Document Type



Published in: Southern California Law Review, vol. 79, no. 1 (November 2005).


This article, the second in a trilogy, interprets American ownership-spreading programs past and present under the aspect of a comprehensive theory of "the American ownership society" (OS) developed in its predecessor article, titled Whose Ownership? Which Society? It also identifies what appears to be a significant gap in our efforts to become a comprehensive OS thus far.

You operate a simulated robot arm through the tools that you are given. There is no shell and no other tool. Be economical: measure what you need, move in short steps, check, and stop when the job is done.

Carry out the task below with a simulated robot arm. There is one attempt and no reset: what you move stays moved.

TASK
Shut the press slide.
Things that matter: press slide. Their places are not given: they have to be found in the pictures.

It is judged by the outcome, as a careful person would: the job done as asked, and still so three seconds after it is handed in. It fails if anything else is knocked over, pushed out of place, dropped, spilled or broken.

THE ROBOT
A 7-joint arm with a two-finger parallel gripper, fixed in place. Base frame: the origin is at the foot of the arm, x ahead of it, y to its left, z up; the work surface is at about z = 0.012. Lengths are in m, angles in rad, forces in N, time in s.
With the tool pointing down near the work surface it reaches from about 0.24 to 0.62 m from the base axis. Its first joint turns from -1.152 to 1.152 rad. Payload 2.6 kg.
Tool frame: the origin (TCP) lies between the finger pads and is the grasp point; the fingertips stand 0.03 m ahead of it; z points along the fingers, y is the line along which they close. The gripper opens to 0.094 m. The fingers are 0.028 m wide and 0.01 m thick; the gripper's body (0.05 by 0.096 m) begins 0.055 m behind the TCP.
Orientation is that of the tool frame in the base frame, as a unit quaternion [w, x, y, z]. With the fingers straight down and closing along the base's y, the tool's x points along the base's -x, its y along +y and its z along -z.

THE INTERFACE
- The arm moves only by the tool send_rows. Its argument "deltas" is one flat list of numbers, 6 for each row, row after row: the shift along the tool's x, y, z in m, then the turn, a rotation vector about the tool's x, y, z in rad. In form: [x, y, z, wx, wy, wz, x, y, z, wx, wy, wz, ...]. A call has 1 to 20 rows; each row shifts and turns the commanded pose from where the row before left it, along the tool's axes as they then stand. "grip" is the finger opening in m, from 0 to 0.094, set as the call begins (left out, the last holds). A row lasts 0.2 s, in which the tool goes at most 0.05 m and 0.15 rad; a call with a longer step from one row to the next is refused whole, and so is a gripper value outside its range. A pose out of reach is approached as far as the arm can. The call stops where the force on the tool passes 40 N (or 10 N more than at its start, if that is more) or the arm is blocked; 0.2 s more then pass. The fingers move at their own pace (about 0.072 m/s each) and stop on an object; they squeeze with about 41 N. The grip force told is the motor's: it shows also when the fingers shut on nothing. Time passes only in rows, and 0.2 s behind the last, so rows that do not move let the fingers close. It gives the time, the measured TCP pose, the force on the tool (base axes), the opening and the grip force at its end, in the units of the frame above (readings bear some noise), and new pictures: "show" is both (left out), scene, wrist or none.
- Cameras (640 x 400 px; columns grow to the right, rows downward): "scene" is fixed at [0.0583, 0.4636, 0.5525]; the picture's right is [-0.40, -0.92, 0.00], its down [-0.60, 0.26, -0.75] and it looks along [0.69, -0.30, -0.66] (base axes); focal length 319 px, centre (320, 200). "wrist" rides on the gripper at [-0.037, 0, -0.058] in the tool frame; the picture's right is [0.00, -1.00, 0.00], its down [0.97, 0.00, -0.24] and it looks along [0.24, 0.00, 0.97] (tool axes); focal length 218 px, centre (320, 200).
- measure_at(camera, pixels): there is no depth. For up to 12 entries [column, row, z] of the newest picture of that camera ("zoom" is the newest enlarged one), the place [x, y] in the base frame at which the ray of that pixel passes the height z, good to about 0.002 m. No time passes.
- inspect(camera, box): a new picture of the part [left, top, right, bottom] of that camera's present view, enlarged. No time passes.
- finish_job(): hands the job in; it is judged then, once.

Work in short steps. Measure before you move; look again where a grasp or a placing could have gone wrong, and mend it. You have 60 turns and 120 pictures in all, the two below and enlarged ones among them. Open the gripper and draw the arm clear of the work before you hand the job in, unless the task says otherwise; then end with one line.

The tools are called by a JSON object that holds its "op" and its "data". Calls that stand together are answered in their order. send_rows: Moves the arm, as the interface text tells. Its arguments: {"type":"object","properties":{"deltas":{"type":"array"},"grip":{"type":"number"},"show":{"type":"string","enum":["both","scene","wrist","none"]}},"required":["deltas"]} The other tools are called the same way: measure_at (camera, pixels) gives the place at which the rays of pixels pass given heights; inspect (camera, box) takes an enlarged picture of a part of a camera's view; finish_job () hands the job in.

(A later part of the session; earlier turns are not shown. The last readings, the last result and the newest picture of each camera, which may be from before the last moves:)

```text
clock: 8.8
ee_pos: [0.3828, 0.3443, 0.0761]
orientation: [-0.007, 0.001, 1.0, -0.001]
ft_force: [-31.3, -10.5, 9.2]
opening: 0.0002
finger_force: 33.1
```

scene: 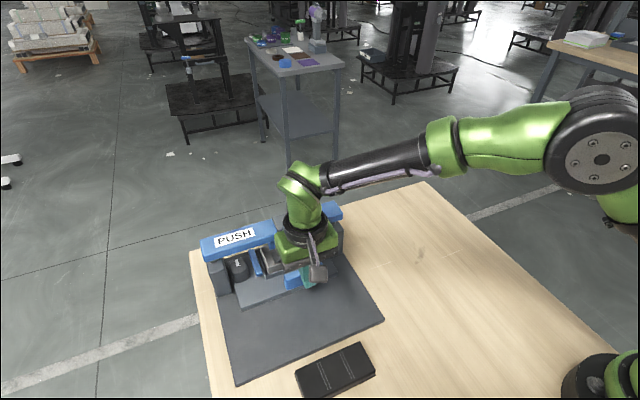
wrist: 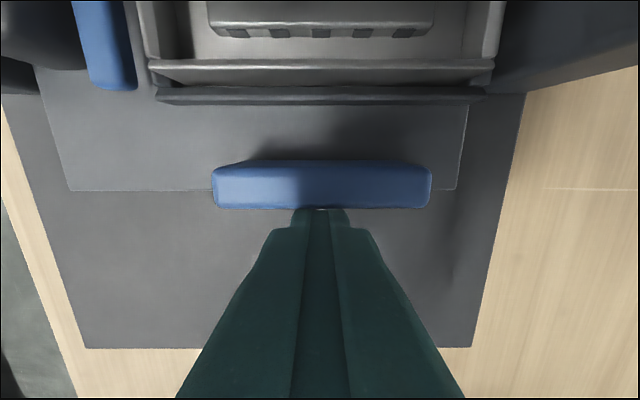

By early in the 20th century, we had developed and implemented a number of highly innovative and successful programs dedicated to the task of spreading human and nonhuman capital (in the form of arable land in particular) quite broadly. Since about the 1930s, however, small-parceled land has receded in importance as a form of nonhuman capital such as can underwrite productive autonomy; and we now lack the land to dole out in that fashion in any event. To complete our OS in the manner that we began to do seriously in the late 19th century, we must turn to the prospect of spreading the ownership of business firms. Our home-spreading and education-spreading programs have modernized over the course of the later 20th and early 21st centuries in tandem with the modernization of finance technologies. Our share-spreading programs have not.

The article accordingly surveys and preliminarily assesses some early proposals to spread shares in firms by means analogous to those employed to spread homes and educations. In doing so it also looks ahead to its sequel, which is devoted to updating those early proposals in a manner more sober than that of the earlier proposers.